Directions for this task:
Check each line of the listing, and copy it if it contains the word "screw".

>> Start Source excerpt

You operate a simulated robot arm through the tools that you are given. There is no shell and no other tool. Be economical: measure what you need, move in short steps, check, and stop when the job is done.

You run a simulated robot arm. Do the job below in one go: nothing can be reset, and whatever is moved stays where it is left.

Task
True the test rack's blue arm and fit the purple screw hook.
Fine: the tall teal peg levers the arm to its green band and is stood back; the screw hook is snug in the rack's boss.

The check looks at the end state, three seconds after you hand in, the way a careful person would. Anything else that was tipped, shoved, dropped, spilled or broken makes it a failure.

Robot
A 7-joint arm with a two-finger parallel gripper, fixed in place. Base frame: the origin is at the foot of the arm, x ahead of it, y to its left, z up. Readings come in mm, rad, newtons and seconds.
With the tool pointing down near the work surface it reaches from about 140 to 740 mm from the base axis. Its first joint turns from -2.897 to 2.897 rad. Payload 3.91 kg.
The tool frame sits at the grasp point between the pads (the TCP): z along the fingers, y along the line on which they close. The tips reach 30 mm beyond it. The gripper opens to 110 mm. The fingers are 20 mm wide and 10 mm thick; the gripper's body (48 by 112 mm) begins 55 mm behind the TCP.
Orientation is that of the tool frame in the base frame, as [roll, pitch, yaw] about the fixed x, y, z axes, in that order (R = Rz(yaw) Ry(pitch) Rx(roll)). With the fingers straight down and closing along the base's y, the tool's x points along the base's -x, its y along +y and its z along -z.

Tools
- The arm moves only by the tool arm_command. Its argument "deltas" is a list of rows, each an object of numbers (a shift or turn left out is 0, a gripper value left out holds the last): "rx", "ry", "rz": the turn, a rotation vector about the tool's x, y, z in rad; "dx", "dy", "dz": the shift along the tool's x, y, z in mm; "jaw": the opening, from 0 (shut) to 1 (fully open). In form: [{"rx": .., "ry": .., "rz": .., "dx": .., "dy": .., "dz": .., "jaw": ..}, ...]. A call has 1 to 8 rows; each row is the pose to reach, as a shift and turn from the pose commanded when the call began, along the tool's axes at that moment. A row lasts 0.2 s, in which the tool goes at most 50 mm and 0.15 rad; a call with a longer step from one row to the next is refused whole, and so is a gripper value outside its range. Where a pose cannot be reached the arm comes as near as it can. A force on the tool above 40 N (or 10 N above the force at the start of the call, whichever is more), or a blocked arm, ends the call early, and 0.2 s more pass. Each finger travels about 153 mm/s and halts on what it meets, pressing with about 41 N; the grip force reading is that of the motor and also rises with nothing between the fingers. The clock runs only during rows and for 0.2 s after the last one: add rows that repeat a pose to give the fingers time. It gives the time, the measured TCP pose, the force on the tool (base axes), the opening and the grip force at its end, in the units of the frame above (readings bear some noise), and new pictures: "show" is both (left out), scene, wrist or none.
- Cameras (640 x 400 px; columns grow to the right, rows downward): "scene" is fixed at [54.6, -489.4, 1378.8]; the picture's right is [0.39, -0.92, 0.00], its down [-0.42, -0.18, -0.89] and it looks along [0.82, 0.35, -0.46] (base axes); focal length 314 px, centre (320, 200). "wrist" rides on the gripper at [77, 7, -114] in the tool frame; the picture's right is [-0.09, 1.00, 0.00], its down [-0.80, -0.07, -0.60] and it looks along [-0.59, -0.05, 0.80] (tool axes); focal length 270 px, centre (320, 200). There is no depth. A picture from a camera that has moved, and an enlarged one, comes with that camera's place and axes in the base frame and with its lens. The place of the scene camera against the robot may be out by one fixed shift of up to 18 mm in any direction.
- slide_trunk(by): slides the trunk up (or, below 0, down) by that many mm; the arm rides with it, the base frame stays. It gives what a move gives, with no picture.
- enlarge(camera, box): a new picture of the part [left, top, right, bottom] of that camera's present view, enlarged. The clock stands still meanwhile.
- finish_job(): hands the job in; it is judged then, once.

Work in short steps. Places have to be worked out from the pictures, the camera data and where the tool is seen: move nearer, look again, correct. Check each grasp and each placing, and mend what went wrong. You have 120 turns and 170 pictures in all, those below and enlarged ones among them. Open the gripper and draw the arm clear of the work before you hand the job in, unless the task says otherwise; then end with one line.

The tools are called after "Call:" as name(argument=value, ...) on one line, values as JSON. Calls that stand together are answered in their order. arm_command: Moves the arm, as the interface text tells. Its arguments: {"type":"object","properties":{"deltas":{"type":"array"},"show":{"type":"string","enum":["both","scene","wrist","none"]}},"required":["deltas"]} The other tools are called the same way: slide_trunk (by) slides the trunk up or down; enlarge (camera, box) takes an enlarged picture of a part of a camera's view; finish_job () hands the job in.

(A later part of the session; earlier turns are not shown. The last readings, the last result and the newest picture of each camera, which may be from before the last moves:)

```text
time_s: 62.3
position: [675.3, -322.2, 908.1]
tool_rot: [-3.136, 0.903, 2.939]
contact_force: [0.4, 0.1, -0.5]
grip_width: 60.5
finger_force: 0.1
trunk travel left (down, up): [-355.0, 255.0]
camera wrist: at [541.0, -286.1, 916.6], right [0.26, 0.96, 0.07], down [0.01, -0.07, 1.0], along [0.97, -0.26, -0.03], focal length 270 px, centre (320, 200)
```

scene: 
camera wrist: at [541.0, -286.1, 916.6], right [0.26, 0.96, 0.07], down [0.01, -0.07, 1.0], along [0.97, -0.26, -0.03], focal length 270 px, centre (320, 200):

>> End Source excerpt

Task answer:
True the test rack's blue arm and fit the purple screw hook.
Fine: the tall teal peg levers the arm to its green band and is stood back; the screw hook is snug in the rack's boss.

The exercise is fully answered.